D'ailleurs, la région bamiléké vécut sous l'Etat
d'urgence pendant ses vingt-cinq ans de pouvoir. ( Kom :16)
Le peuple et les révolutionnaires ne sont pas les
seules cibles et les seules victimes du dictateur qui a définitivement
militarisé la vie sociopolitique. Beaucoup de passages font allusions
aux hommes en tenues, aux prises avec la foule : « Alors, ils remirent
sur leur jeep les hommes du dictateur chef de l'Etat, désarmés,
méconnaissables, les visages tuméfiés, les uniformes en
lambeaux, victimes à leurs tours sans défense, livrés aux
outrages de la foule. » (Mongo Beti 1994 : 25)

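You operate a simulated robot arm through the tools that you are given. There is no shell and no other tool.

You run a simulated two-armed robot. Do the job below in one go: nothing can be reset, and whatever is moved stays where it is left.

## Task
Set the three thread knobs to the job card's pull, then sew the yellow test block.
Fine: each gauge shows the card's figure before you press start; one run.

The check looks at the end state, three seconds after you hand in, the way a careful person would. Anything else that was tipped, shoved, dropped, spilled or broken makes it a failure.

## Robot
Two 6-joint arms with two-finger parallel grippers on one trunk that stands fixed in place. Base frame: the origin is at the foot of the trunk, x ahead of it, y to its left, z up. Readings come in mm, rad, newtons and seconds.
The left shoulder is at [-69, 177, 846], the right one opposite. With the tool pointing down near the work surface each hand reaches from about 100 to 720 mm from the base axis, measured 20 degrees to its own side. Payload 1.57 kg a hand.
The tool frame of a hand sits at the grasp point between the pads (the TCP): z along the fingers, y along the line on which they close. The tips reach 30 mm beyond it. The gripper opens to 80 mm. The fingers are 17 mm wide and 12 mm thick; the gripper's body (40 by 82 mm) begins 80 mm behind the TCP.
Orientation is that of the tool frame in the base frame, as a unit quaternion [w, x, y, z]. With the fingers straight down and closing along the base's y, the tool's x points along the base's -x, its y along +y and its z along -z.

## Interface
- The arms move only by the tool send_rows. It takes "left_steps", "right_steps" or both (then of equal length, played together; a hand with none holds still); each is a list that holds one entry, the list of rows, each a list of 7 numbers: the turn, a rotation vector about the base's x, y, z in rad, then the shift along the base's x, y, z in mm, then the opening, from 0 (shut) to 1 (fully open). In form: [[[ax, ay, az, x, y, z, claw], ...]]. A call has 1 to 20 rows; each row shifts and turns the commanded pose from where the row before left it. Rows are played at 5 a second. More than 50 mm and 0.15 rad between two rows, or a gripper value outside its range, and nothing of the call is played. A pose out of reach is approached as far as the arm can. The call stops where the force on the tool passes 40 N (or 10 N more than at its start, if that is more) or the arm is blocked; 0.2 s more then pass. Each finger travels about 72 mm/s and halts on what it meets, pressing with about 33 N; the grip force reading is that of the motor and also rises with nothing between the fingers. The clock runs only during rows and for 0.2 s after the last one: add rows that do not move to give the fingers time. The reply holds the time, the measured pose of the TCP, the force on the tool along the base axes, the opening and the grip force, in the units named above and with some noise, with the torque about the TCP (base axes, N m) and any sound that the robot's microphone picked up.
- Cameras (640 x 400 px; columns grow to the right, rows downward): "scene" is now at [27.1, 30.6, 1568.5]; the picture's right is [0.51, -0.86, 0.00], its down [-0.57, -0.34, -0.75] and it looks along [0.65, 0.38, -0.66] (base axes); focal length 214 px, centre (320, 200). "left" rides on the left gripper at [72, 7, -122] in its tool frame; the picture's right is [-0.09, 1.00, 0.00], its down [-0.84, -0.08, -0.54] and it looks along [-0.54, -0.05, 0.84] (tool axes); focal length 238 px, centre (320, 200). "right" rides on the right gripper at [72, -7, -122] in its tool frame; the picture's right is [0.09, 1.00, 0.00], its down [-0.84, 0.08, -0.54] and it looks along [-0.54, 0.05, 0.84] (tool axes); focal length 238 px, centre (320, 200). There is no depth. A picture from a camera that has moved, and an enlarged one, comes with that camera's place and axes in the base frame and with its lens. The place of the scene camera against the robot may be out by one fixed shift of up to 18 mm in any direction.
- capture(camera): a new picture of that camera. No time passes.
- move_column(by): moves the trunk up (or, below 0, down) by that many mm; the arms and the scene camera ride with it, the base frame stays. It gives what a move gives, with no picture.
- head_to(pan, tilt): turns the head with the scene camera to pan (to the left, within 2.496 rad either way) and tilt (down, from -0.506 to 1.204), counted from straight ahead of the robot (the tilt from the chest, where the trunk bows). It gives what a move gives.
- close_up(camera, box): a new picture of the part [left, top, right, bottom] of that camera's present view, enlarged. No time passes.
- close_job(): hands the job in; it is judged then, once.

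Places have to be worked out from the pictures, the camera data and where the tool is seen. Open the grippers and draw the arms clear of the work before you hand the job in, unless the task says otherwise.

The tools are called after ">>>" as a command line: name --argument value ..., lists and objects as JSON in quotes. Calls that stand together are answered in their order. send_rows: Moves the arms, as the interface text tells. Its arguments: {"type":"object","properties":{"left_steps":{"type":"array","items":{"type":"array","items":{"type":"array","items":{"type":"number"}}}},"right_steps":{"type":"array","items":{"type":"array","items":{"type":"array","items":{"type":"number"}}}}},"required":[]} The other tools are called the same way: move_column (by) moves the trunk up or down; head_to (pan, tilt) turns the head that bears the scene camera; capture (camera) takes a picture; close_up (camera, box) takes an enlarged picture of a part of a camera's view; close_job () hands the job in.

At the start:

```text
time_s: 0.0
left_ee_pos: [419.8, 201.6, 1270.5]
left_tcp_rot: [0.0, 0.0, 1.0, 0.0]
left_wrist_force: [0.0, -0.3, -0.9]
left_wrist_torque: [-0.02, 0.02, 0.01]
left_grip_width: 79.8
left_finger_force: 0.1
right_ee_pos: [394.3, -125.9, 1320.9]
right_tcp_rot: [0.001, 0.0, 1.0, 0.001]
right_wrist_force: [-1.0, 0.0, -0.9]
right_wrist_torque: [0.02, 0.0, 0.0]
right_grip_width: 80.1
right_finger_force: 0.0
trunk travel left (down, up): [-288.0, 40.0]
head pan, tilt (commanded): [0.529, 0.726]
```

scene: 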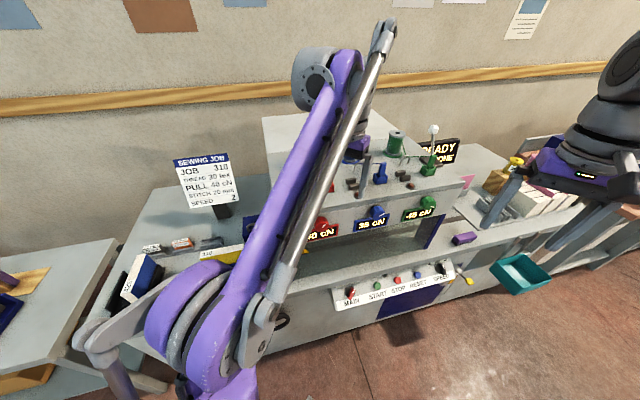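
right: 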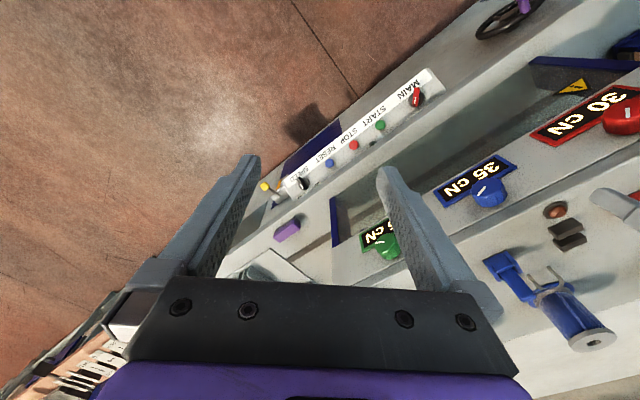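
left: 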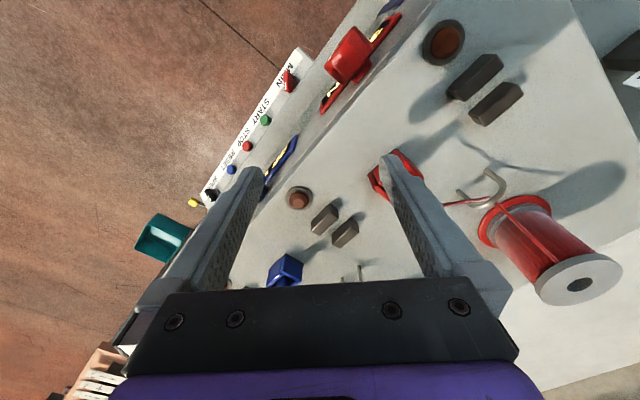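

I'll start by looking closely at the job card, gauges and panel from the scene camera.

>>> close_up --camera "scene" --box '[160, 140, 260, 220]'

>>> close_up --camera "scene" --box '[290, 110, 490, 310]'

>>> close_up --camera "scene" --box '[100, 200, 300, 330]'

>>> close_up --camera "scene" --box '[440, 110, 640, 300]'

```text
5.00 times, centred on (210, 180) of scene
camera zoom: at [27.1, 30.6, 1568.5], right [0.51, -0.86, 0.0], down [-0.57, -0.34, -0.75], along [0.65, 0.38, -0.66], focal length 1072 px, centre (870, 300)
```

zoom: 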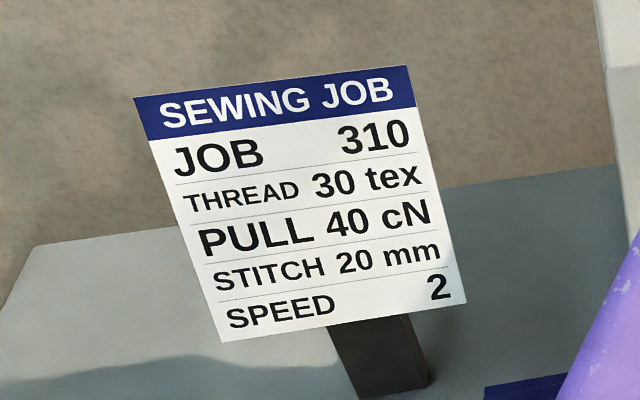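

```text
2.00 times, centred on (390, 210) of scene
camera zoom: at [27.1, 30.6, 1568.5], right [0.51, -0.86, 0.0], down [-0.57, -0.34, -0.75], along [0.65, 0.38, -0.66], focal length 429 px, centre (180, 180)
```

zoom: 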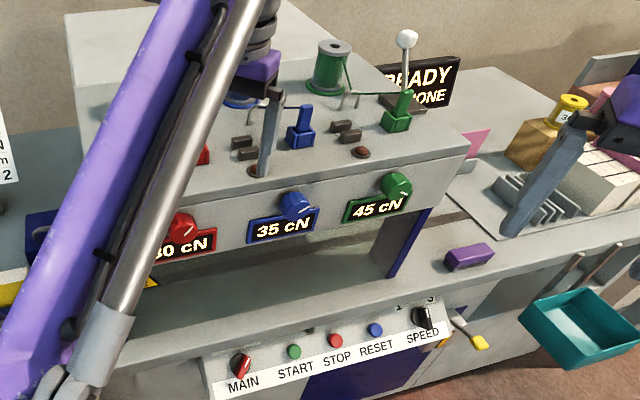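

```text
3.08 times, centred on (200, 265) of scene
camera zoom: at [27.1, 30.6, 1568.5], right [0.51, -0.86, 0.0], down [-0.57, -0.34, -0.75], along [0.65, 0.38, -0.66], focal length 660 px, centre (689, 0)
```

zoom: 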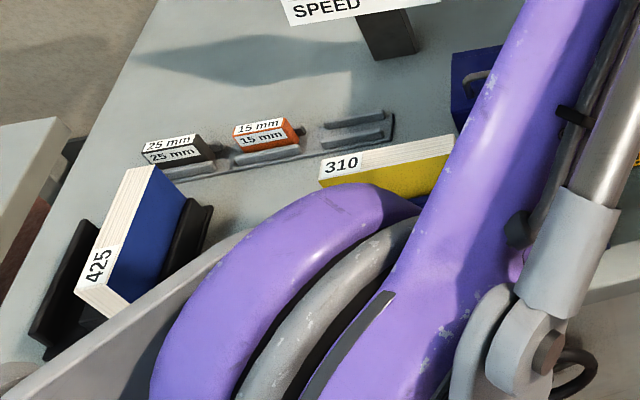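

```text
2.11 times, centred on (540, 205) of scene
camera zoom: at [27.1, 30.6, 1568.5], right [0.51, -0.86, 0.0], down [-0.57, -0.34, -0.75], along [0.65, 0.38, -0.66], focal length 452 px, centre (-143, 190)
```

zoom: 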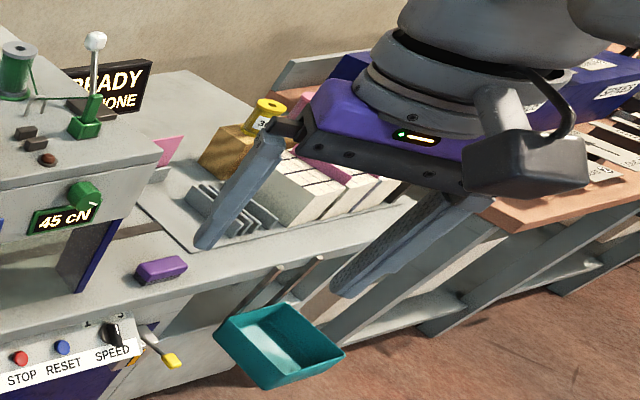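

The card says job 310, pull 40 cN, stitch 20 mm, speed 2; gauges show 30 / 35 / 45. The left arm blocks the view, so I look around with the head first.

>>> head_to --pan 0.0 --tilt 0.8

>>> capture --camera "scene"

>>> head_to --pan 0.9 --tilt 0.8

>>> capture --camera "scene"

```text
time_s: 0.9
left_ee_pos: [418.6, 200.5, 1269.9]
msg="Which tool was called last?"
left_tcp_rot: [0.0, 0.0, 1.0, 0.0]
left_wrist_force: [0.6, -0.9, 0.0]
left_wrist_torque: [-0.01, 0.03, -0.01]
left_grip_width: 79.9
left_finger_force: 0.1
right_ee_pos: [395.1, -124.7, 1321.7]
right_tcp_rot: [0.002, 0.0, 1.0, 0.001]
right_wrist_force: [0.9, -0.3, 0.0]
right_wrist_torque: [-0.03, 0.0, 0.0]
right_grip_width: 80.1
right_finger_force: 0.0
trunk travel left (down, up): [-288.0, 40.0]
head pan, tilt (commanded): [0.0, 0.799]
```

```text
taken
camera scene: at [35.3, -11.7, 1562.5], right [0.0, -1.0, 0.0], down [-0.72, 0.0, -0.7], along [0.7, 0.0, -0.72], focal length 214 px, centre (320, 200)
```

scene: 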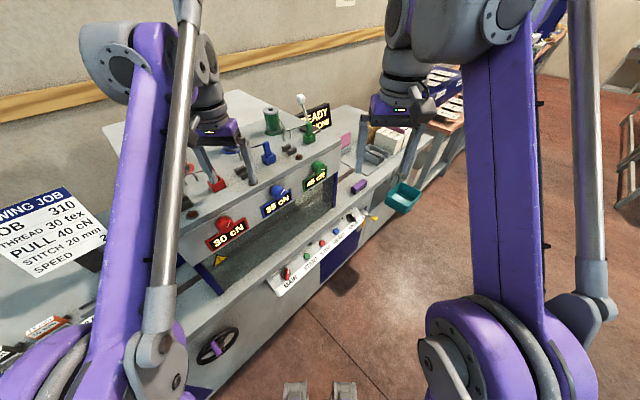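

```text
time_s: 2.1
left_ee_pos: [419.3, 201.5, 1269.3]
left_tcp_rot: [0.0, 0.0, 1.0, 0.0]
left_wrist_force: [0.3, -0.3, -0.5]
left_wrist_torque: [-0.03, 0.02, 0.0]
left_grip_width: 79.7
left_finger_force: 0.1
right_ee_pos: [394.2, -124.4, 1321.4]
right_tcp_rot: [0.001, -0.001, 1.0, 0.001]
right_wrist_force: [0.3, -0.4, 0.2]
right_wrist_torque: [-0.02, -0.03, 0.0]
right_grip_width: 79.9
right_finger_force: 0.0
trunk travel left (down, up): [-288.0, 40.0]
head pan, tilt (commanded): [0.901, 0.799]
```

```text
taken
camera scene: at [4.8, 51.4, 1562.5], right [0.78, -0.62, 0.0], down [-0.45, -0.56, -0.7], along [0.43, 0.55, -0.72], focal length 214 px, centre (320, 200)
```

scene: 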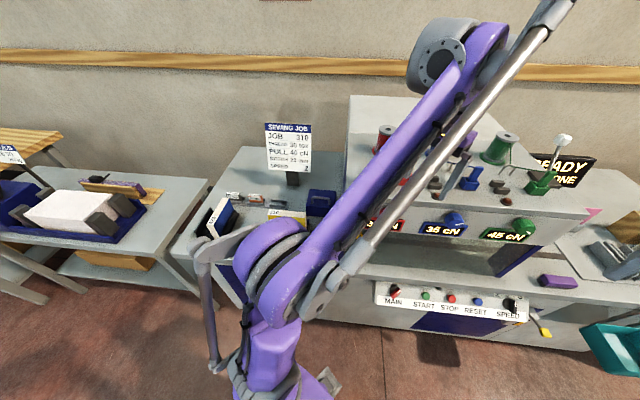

Si cette autre foule fait preuve d'héroïsme,
ailleurs le chef de l'Etat tyran fait de nombreuses victimes :
Alors que la crise de l'armée, au lieu de se
dénouer pacifiquement, menaçait de se traduire à tout
moment en hostilités ouvertes (...) des troubles politiques
éclatèrent dans une province de l'Ouest maritime (...) Le chef de
l'Etat y dépêcha des troupes qui n'hésitèrent pas
à ouvrir le feu à plusieurs reprises sur des cortèges de
civils désarmés et même sur un défilé
d'enfants, laissant cinq fois un grand nombre de morts sur le pavé.
(Mongo Beti : 178)
10
L'image du chef de l'Etat est celle d'un monstre sanguinaire
qui privilégie l'arbitraire. Le symbole de cet arbitraire est la victime
Zoaételeu, patriarche arrêté arbitrairement et
incarcéré pendant plusieurs années. L'univers
carcéral ici est un univers de maltraitance absolue : « Comme
vente ans plus tôt, personne pas la suite n'osa s'approcher des
établissements successifs où l'on disait Zoaételeu
était détenu et maltraité (...) et, comme trente ans plus
tôt, ce fut à nouveau le calvaire pour Zoaételeu... »
(Mongo Beti : 74)
Cet univers carcéral n'est qu'une escale vers la mort,
car le procès n'est qu'une formalité d'usage comme l'affirme le
tortionnaire.
Ton cas est désespéré, confia-t-il un
jour au patriarche : tu es déjà condamné à mort, le
jour de ton exécution est même fixé. Ton procès ?
Une formalité. Tu seras fusillé. On t'attachera au poteau, on te
posera le bandeau fatal sur les yeux. J'entends déjà, l'officier
crier l'ordre terrible : en joue, feu ! (Mongo Beti : 79)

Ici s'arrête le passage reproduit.